Baby blues
MY FRIEND VICTORIA, drama, not rated, in French with subtitles, The Screen, 3.5 chiles
My Friend Victoria is the kind of film you wish would get made more often, showing interracial France in a way that is matter-of-fact rather than brutal or sentimentalized. The film tells a very human story, which swells into a haunting political statement.

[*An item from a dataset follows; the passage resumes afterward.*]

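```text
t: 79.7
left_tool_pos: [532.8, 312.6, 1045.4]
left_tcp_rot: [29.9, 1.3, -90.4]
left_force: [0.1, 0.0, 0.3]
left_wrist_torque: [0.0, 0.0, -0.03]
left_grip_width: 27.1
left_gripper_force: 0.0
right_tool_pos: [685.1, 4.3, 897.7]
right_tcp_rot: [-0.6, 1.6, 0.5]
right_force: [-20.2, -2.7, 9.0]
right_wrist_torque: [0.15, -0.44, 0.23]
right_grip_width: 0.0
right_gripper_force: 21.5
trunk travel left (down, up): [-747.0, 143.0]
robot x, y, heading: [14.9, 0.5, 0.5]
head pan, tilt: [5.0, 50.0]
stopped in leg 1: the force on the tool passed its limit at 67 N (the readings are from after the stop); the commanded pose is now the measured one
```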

What carries the film is the quiet dignity of Victoria (Guslagie Malanga). Victoria, a black girl who is being raised by her aunt, spends a night at the lavish apartment of a white classmate’s socialist family, the Savinets. That night, she feels protected by the older son, Edouard (Alexis Loret), and the connection stays with her; she walks by their building when she can and thus watches the two Savinet brothers grow up. After Victoria’s aunt dies, a church member, Diouma (Elise Akaba) and her daughter, Fanny (Nadia Moussa), take Victoria in. Jean-Paul Civeyrac directs this film, which is based on a short story by Doris Lessing, in the classic French tradition of showing a film’s narrator writing in a diary and then continuing the film in voice-over narration (see Diary of a Country Priest, 1951). There’s almost a sub-genre of French movies (The Intouchables, 2011) about the charming/complex friendship between white and black characters. So it’s refreshing here to have a black woman, Fanny, narrate the story of another black woman, Victoria.
As a young woman, Victoria works at a record store where she runs into her old classmate Thomas Savinet (Pierre Andrau). They have a summer relationship before he leaves for the U.S. After Thomas has left, Victoria finds out she is pregnant and wants to keep the baby. This is an episodic film: Victoria has her daughter, Marie (Maylina Diagne), and then she gets married to a black man and has a baby boy. A few years later, Victoria decides to tell Thomas about the existence of their biracial child. The Savinet family’s reaction is initially awkward, even humiliating: The older brother Edouard, whom Victoria once admired, is now a world-weary newspaper columnist who insists on a paternity test. After the wrinkles are smoothed over, however, the family absorbs seven-year-old Marie into the clan with something approximating glee. Marie brings the Savinets all together and makes them a family again. Victoria wonders if she is losing her daughter and senses that her black son won’t have the opportunities that are now offered to Marie.
Fanny’s brother says that “in France we have blacks, in America they have Barack Obama.” France has, unfortunately, lagged behind in integrating its immigrant population, so much so that this year, even Syrian refugees largely avoided France. Will France ever welcome its immigrants with anywhere near as much warmth as the Savinet family shows Marie? This heartwarming film does not broach tough questions — though the story could have handled more complexity — but it does move the discussion of race and class in the right direction.